Lewin had matched at her first choice—Baystate Medical Center in Springfield, Mass., where she’ll train in medicine-pediatrics.
Around her, similar celebrations took place. Such was the scene at UB School of Medicine and Biomedical Sciences’ Match Day 2011, held March 17 at the Harbour Club in HSBC Arena.
“We’re always told that this is a really fun day, but I had no idea it was going to be like this,” Lewin said, the smile never leaving her face. “This is even more exciting than they described it.”
Match Day—when fourth-year medical students receive their residency assignment—traditionally takes place the third Thursday in March. A rite of passage for prospective physicians, it’s the culmination of a process that begins months earlier, when students interview at residency programs in their chosen specialty.
From there, applicants and hospitals submit ranked lists of their respective favorites to the National Resident Matching Program, which uses a computerized algorithm to match future doctors to residency programs.
This year, Match Day coincided with St. Patrick’s Day. In honor of the holiday, Eric Jablonka and Nicole Grocky both wore green.
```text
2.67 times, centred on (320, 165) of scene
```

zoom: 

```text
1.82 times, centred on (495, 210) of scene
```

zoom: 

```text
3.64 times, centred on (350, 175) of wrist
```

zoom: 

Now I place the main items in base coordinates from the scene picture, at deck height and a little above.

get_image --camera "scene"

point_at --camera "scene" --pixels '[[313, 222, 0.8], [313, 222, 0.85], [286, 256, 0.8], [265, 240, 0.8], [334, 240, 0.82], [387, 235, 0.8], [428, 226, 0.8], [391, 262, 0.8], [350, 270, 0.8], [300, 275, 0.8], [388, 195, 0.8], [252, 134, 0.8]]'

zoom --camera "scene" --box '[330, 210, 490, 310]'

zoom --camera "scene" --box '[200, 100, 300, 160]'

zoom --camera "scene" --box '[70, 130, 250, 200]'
After opening their envelopes, they couldn’t believe their luck.
To maximize Jablonka’s chances of matching in plastic surgery—one of the most competitive residency specialties—they had made the difficult decision not to try to match as a couple. As it turns out, both will train in New York City: Grocky in pediatrics at New York Presbyterian Hospital/Weill Cornell Medical Center and Jablonka at Mt. Sinai Hospital.
“I’m thrilled,” Jablonka said, as a champagne cork popped in the background. “It’s a great day. It’s very sentimental. You have four years of hard work, and it boils down to this day. I’m happy that I can carry on and say I graduated from UB. The education here was phenomenal.”
Like Jablonka, many fourth-year UB medical students spent the afternoon looking toward their future and reflecting on the past four years.
“UB educated me very well, and I feel prepared to go to the next step,” said Mendel Goldfinger, who will train in medicine at Einstein/Montefiore Medical Center in the Bronx. “We had good chemistry in our class from day one. People helped each other out from day one, and it continues up to today.”
“UB has been wonderful preparation for residency and the rest of my career,” added Meghana Gadgil. “The faculty are incredibly dedicated to the success of students, and the community here is incredibly warm. I was a transplant from the West Coast, and this was a really friendly place to move to.”
Gadgil learned on Match Day that she'll be returning to the West Coast, where she'll train in medicine at California's Stanford University. Her boyfriend, a PhD student at University of California-Berkeley, flew to Buffalo to join Gadgil on her big day. Together, they celebrated the fact that they’ll no longer be separated by several time zones—just the San Francisco Bay.
“It’s great that UB takes the time to have this Match Day ceremony,” Gadgil said. “Not all schools do. I have friends in medical school who just wait at home for the email telling them where they matched. I think it’s really nice that UB gives this day the respect that it deserves because it ends up being pretty momentous."
For Alexis Sciarrino, 2011 is shaping up as a momentous year. Seven weeks before Match Day, she gave birth to her daughter, Mikaela. Then she learned that she had matched in emergency medicine in her first-choice residency program, UB.
“I interviewed at 10 places and UB was still my favorite,” she said. “No one else matched up. It’s an amazing program, both the clinical aspect of it and the people in it. I think the people are what sealed it for me. The attendings, the residents—everyone is amazing. Everything worked out perfectly.”
As Sciarrino spoke, she held wide-eyed Mikaela in her arms. When the band started playing, Mikaela momentarily lifted her head off her mother’s chest, stirred by a hard-edged version of Britney Spears’ “Baby One More Time.”
Meanwhile, in the center of the Harbour Club, Eva Lewin was taking it all in, too.
“This is one of those moments you remember forever, so I’m trying to soak it all up,” she said. “It’s really nice to see everybody and share this exciting time because we’ll be separated before we know it.”
Come graduation day, Lewin will celebrate with her classmates one more time. On that occasion, her father, a retired thoracic surgeon, will have the honor of hooding her.